To be done
Lines containing the word "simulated" should be extracted in full.

>> Begin

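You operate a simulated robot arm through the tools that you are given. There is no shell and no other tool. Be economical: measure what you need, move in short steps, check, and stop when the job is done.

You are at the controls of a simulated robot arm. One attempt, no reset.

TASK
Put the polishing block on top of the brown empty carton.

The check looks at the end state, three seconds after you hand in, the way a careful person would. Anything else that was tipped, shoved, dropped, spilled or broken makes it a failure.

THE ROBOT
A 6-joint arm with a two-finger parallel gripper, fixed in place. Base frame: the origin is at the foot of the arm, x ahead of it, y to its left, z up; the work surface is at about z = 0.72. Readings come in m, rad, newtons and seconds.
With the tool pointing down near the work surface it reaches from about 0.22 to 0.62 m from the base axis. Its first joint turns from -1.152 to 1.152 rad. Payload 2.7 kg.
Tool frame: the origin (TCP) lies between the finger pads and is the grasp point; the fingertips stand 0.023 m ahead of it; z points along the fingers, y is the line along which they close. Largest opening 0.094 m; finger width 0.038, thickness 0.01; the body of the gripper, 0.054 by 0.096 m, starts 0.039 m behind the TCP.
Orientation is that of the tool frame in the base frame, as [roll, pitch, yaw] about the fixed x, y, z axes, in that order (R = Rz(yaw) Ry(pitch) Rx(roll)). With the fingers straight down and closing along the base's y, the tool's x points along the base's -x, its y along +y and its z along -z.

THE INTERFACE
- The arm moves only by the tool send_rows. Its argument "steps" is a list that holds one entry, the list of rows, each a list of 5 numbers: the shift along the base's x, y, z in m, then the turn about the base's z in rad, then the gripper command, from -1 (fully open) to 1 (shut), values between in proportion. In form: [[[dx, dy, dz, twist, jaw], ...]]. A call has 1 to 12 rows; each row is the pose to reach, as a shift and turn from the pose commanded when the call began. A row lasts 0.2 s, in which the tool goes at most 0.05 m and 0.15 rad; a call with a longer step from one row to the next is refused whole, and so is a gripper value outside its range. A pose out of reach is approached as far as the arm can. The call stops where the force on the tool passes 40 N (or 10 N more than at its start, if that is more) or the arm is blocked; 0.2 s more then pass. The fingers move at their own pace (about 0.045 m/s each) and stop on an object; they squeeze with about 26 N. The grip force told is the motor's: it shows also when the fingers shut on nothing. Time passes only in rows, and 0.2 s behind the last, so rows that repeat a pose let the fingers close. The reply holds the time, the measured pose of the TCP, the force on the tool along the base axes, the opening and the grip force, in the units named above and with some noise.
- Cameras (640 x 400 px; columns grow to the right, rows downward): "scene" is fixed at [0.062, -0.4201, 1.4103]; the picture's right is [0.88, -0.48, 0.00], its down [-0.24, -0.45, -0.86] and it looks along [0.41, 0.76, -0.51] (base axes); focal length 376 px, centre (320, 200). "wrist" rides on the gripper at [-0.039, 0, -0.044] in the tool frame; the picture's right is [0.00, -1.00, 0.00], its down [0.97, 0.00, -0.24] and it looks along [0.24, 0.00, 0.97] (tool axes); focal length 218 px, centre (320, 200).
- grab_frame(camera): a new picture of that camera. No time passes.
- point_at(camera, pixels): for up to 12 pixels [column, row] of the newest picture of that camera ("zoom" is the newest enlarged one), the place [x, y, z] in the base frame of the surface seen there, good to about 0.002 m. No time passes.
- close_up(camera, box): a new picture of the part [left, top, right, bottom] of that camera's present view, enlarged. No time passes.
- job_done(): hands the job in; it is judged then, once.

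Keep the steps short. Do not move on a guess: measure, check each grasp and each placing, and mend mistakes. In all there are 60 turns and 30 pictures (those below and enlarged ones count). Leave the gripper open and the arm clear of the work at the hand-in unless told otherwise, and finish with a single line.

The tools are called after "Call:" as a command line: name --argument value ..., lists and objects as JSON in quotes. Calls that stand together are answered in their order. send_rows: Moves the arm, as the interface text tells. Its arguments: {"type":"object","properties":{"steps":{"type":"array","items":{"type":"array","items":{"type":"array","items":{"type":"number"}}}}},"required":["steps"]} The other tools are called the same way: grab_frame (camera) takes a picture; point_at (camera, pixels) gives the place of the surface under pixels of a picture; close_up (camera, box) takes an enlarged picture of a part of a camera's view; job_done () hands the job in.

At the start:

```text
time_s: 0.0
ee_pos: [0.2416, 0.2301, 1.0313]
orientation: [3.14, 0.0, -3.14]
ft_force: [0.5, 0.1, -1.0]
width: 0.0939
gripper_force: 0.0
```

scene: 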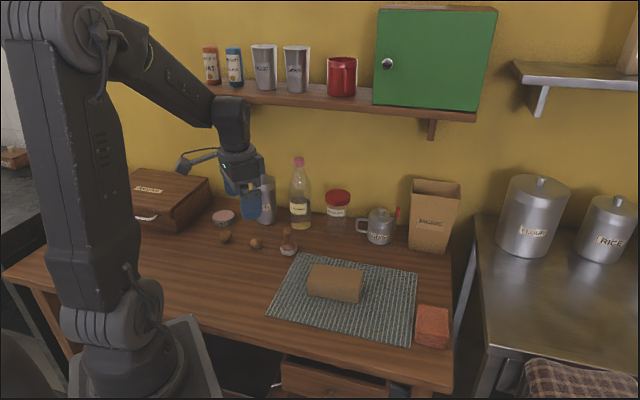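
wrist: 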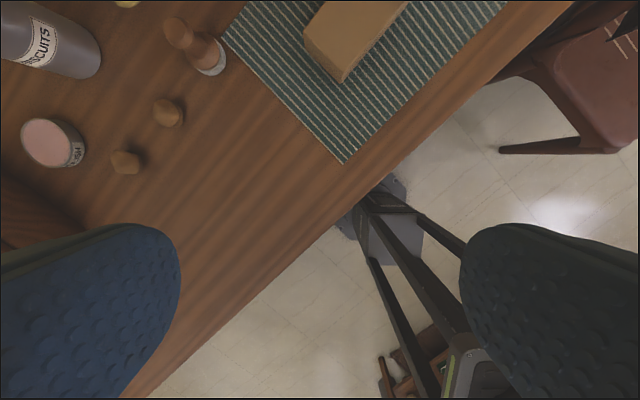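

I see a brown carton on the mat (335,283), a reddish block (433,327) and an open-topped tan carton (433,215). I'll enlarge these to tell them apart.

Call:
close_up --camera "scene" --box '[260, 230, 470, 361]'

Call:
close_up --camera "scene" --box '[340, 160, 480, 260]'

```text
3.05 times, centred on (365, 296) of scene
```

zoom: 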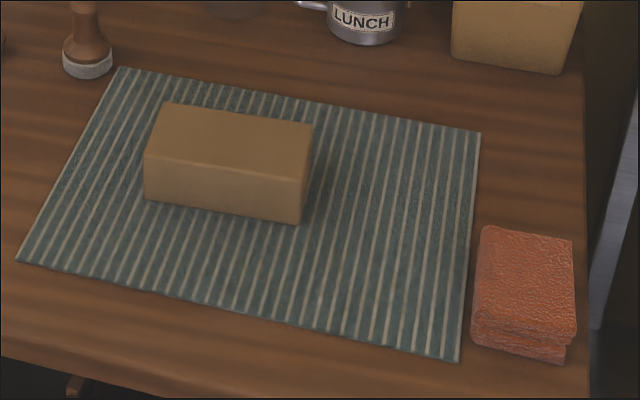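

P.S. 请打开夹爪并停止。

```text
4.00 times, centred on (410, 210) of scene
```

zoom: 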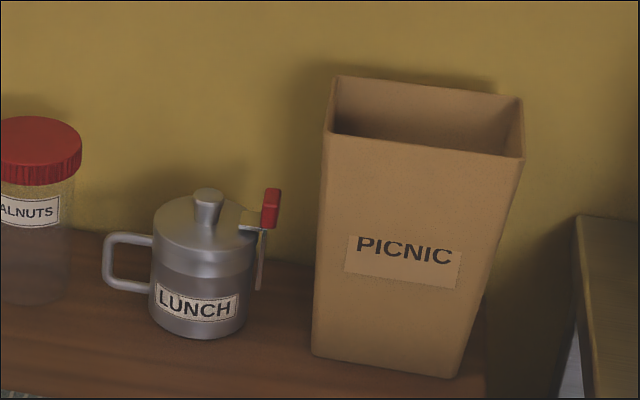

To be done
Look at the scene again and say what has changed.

>> End

Task output
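You operate a simulated robot arm through the tools that you are given. There is no shell and no other tool. Be economical: measure what you need, move in short steps, check, and stop when the job is done.
You are at the controls of a simulated robot arm. One attempt, no reset.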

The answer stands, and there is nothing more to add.